GOALS
1) Write out the selected excerpt from "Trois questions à" to "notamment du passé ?", both included.
2) Please continue the selected excerpt.

SELECTED EXCERPT
Trois questions à Édouard Lynch, professeur d’histoire contemporaine à l’université Lumière-Lyon II. Il a publié récemment Insurrections paysannes. De la terre à la rue. Usages de la violence au XXe siècle (Vendémiaire, 2019, L’ours 499)
Comment caractériser la crise que traverse, aujourd’hui, le monde agricole – peut on, d’ailleurs, parler d’un monde agricole ? Et comment qualifier les manifestations mises en œuvre ? Diffèrent-elles notamment du passé ?
La crise agricole qui a éclaté en janvier 2024 et qui s’est prolongée de manière sporadique tout au long de l’année est à la fois « traditionnelle », mais marquée par un certain nombre de spécificités. Traditionnelle dans la mesure où elle s’insère dans un cycle, bien présent depuis les années 1950, où la dégradation ponctuelle des conditions de revenus agricoles, liée à l’évolution des marchés et des politiques publiques, suscite une mobilisation pour obtenir des compensations ou des contreparties. Dans le cas présent, on peut citer notamment la question de l’opposition au Mercosur qui permet de cristalliser des mots d’ordre de refus d’une concurrence internationale largement fantasmée. Traditionnelle aussi dans les modalités de luttes qui puisent dans un répertoire alternant le recours à la violence et à l’action directe (barrages routiers, destructions matérielles) et la négociation avec les pouvoirs publics pour obtenir des compensations immédiates (baisse de la taxe sur le gazole). Traditionnelle enfin, dans la tension entre l’apparente unité d’un mouvement regroupant « les agriculteurs » et des situations sociales, professionnelles, géographiques très différentes, voire contradictoires, que « l’unité » d’une lutte partie de la base contribue à invisibiliser.
Ces continuités n’empêchent pas l’existence de singularités, conjoncturelles et structurelles. L’ampleur des mouvements et leur radicalité peuvent s’expliquer par la concurrence entre les organisations (qui n’est pas nouvelle non plus), mais qui s’opère dans une configuration particulière, avec la montée en puissance de la Coordination rurale. Celle-ci se positionne résolument sur une stratégie de radicalisation avec, en toile de fond, la compétition électorale pour les chambres d’agriculture. Les manifestations et leur médiatisation sont donc un enjeu essentiel pour s’imposer dans un climat concurrentiel. Un autre élément est l’inflexion d’une partie des revendications qui, au-delà des questions matérielles, mettent en avant le rejet des règlementations et d’un « contrôle » administratif et étatique jugé comme devenu insupportable, le refus de règlementations qui se concentre sur la question écologique et les normes environnementales. C’est sans doute la première fois que la question environnementale se retrouve au cœur des revendications, y compris dans les actions menées contre des « symboles » de cette nouvelle politique, comme les locaux de l’Agence de protection de la biodiversité même s’il y a pu avoir des coups d’éclats antérieurs, comme la mise à sac du bureau de la ministre de l’Environnement, Dominique Voynet, en février 1999, soit juste avant… le salon de l’agriculture.

GIVEN INFORMATION

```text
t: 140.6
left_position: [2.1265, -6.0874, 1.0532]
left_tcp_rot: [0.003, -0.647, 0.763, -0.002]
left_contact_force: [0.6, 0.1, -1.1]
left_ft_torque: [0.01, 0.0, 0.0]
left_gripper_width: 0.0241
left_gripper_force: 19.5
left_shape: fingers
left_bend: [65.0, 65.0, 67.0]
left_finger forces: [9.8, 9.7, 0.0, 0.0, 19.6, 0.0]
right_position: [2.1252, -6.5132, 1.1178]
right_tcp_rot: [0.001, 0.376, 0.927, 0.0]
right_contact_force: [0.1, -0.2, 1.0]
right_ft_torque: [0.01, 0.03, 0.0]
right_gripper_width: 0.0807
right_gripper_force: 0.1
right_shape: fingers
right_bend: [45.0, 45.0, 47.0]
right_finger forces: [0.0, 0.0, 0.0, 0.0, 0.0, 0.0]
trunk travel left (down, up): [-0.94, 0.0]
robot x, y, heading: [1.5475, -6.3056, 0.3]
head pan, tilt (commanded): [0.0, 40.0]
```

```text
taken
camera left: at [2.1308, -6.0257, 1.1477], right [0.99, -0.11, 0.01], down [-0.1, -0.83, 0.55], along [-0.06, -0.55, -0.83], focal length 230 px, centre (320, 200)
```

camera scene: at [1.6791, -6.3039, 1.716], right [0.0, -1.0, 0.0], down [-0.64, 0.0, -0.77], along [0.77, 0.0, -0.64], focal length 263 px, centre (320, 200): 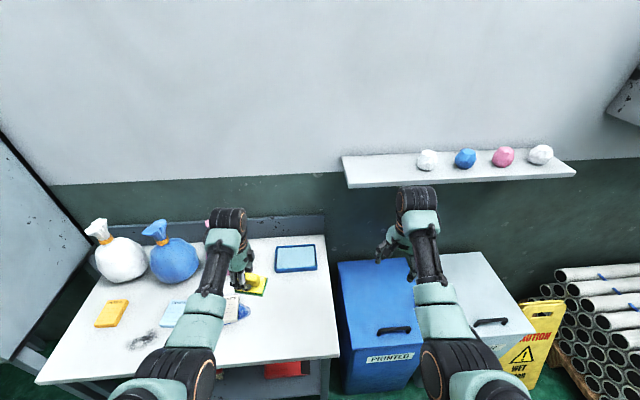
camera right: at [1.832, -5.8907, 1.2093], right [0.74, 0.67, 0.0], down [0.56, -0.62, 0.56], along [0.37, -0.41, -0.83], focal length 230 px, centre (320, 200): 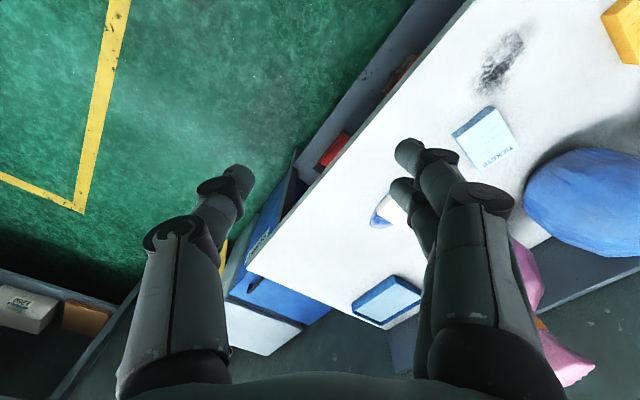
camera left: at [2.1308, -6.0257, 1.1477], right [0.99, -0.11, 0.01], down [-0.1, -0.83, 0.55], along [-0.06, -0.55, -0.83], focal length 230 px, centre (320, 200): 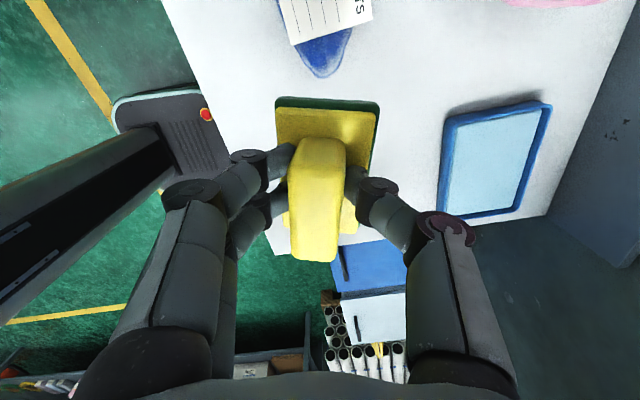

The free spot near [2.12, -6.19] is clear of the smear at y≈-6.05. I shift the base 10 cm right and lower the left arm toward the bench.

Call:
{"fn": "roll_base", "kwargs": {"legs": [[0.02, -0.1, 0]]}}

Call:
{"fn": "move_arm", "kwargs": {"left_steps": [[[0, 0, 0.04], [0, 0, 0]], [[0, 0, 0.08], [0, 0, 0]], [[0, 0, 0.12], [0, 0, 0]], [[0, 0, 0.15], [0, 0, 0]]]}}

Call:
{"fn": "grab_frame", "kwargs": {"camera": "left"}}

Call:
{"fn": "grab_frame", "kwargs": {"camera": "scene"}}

ANSWERS TO THE EXERCISE
1)
Trois questions à Édouard Lynch, professeur d’histoire contemporaine à l’université Lumière-Lyon II. Il a publié récemment Insurrections paysannes. De la terre à la rue. Usages de la violence au XXe siècle (Vendémiaire, 2019, L’ours 499)
Comment caractériser la crise que traverse, aujourd’hui, le monde agricole – peut on, d’ailleurs, parler d’un monde agricole ? Et comment qualifier les manifestations mises en œuvre ? Diffèrent-elles notamment du passé ?

2)
La valse-hésitation du gouvernement quant à la suppression de l’Agence bio reflète-t-elle son alignement sur un supposé désintérêt du monde paysan face aux enjeux écologiques ?
Comme cela vient d’être souligné, l’une des particularités de cette crise est la centralité nouvelle des questions environnementales qui constituent une préoccupation croissante pour les agriculteurs, ou tout au moins qui sont perçues par une partie d’entre-deux comme des contraintes de moins en moins supportables. Jusqu’il y a quelques années, le monde agricole était parvenu à demeurer à l’écart de la montée des préoccupations environnementales, en mettant en avant son rôle « nourricier », mais aussi son lien étroit avec une « nature » dont il serait le meilleur défenseur, car travaillant au plus près du vivant. Une stratégie en partie construite depuis les années 1990 dans des mises en scènes agrariennes et folkloristes, dont le salon de l’agriculture est devenu une vitrine, contrastant avec les réalités d’un modèle agro-industriel engagé depuis longtemps dans un surinvestissement techniciste et productiviste, et dont les multiples effets négatifs sur l’environnement sont de mieux en mieux établis.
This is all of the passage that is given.